Once the writers come onstage, the tone changes: less talk show, more genteel Hunger Games. They sit facing the glowing hall and looking slightly uneasy. Many of the questions come in pairs, drawing tenuous parallels between two disparate books; having been assigned reviews like this I know it’s an unforgiving job, trying to corral and tether unrelated works of art; Carol Off has her work cut out. Even so, I’m struck by how prescriptive tonight’s questions are; how rigidly tailored to elicit a desired response. Anyone who’s watched 60 Minutes will recognize the technique. Q: “So the drone assault was a fiasco, wasn’t it?” A: “It was a complete fiasco!”
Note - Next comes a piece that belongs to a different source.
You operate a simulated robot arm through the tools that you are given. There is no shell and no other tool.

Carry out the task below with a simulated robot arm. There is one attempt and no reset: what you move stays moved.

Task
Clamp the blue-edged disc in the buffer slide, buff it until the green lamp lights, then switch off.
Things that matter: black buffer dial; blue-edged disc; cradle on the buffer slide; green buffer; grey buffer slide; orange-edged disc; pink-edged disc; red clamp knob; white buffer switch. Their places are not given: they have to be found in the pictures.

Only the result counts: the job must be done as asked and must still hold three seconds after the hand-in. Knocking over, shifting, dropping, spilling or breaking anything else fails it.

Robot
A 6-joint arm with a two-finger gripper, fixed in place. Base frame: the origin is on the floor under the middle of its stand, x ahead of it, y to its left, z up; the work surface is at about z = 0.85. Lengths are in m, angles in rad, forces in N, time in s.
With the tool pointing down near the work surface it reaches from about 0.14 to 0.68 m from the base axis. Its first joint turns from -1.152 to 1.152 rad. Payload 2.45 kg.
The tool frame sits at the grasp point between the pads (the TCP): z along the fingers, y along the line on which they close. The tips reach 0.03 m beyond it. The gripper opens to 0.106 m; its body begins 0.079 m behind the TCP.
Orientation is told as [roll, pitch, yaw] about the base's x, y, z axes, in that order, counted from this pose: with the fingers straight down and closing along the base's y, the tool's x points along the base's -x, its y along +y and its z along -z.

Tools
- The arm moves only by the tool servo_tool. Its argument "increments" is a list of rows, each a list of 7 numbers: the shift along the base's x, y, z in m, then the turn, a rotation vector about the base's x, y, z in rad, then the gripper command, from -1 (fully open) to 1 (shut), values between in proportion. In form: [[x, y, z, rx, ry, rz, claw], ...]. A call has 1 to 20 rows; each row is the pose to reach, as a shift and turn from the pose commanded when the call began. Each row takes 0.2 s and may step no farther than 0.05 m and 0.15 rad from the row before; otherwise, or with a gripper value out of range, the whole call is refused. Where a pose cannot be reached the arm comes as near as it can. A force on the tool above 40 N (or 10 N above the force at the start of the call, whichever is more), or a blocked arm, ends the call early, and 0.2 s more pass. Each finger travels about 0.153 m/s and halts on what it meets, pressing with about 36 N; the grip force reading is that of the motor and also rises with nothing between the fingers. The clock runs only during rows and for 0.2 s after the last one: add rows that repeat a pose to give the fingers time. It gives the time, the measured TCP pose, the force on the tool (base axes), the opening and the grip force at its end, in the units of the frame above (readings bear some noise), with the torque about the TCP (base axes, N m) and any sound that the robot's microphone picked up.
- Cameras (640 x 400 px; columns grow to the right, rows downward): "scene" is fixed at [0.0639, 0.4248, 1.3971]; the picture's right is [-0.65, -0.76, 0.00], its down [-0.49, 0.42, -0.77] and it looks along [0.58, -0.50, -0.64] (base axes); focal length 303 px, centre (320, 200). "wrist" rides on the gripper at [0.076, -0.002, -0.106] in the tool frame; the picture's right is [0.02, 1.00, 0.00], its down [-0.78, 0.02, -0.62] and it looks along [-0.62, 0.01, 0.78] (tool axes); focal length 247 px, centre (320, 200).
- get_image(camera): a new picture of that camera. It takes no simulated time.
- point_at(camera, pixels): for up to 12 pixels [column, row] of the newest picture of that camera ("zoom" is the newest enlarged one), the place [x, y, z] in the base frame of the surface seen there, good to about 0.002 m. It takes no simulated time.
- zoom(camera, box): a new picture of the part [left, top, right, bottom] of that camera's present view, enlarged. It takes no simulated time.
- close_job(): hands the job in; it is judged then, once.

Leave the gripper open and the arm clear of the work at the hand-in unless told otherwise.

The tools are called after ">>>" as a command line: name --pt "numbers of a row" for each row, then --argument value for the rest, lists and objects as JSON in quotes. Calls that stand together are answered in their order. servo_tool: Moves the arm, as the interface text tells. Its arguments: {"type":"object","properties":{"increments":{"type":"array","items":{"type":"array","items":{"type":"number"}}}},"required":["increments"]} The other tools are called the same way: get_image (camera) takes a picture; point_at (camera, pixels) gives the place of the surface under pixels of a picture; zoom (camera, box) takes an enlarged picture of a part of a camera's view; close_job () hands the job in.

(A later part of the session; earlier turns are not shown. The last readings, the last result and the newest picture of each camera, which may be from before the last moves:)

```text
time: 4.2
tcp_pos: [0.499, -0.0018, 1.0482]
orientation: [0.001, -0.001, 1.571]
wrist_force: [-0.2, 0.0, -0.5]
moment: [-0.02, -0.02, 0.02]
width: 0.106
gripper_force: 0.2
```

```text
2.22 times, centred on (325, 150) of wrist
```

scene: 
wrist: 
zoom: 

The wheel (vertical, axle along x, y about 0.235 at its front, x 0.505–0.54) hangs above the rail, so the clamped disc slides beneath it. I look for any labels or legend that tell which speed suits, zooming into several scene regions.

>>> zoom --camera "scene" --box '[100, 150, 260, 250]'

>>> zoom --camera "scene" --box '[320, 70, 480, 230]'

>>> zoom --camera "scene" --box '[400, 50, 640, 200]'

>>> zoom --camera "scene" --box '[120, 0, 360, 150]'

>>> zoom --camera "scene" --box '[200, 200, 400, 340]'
Since we’re talking books here, not drone strikes, the questions are less sensational: “You both feature very strong women in your work, don’t you?” or “You use your main characters to embody political events. Tell us about that.” There’s an implicit assertion of a common ethos to the works, a common idea of what constitutes art: socially meaningful, with historically accurate details and dollops of humour and pathos, and a kind of cozy, we-all-share-the-same-values Canadianness. The flattening of all these books into one mega-book, not too sharp-edged, appropriately right-minded, does a disservice to the individual effort and imagination of each writer. Am I overstating it? Isn’t this just the nature of this kind of media event, not to be taken too seriously? Maybe. But why does it feel so particularly dodgy tonight?
The question-and-answer setup is enough like a student council election to induce high school flashbacks, and I’m not the only one squirming on the authors’ behalf. None of them (none of us, as writers) can afford not to care about a life-changing award, and it’s impossible, perhaps, for them to resist the homogenizing effect of their host’s questions, though there are moments (“I’m trying to hear a question in there,” Miriam Toews says, genially, at one point). My favourite exchange is when Carol Off says to David Bezmozgis: “So your main character [an Israeli politician] supports the Settlements. That’s kind of an unusual view, isn’t it?” Bezmozgis deadpans, a little testily: “Not in Israel.”
The excerpt read by Deepa Mehta from Padma Viswanathan’s book, The Ever After of Ashwin Rao, turns on its head the kind of assumptions embedded in a question like this, as an apparent incident of racism turns out to be a shy woman’s expression of deeply felt sympathy for a stranger’s violent loss. And there’s Frances Itani’s response to the suggestion that she intends her characters to personify political history. She’s kept a stoic mask for most of the evening; now she looks irritated, briefly, before reminding us that she’s invented these characters and their stories, tried to make them real, not symbolic.
There’s something unavoidably gladiatorial about the spectacle of six authors vying for one enormous prize that does provide a queasy kind of entertainment, but also raises serious questions: about why we write—rarely for prizes—and how authors are expected to jump through all these hoops for just a little attention and the shot at a ridiculously huge purse that, to appropriate the hyperbolic caps of texting, ONLY ONE OF THEM will get! Sure, they may enjoy some of the hoopla, however ridiculous or embarrassing, and OK, they get free drinks and a few good meals, but they’re also co-opted, like it or not, into a story about what it means to write a book, and what that book itself is supposed to mean in the wider culture. Near the end, Carol Off says to the authors with arch mock-seriousness: “So I have one very profound question for you all and I want you to give it your most considered attention.” (David Bezmozgis’s eyes begin to roll back in his head. The others look glassy-eyed.) Dramatic pause. “Who’s going to win?” Once again, Bezmozgis plays it straight-faced: “The book with the strongest woman, of course.”
And how ironic. Because looking at the glossy program, it hits me like a slap—the thing that’s given the evening at least some of its gamey flavour. On the back page is a familiar face: Rick Mercer, the hastily assigned replacement host for the award presentation to take place a week from now. Only days ago I would have been looking at a photograph of Jian Ghomeshi. He would have been among the white-toothed media people here tonight, exchanging air-kisses and downing sparkly drinks in one of those spectacular lobbies. Did they have to reprint the programs? How much would that cost? The drama of Ghomeshi’s downfall in the past few weeks, its overt and submerged notes of accusation and complicity, lies and pain and chaos—and satire, with the Soviet-style replacement of icons at CBC—has been carefully purged from tonight. There’s no doubt we should be focusing on the writers and their books: David Bezmozgis: The Betrayers; Frances Itani: Tell; Sean Michaels: Us Conductors; Heather O’Neill: The Girl Who Was Saturday Night; Miriam Toews: All My Puny Sorrows; Padma Viswanathan: The Ever After of Ashwin Rao. But in these books, I’ll bet, will be found heat and ugliness and trauma, beauty and generosity. Comedy as well. Something, anyway, closer to the vividness of scandal than all this geniality. Hard to get a sense of that tonight, and maybe that’s unavoidable. This event is more about glamour than blood, sweat and tears. But I think I’ve identified that smell, finally: corpse, still warmish.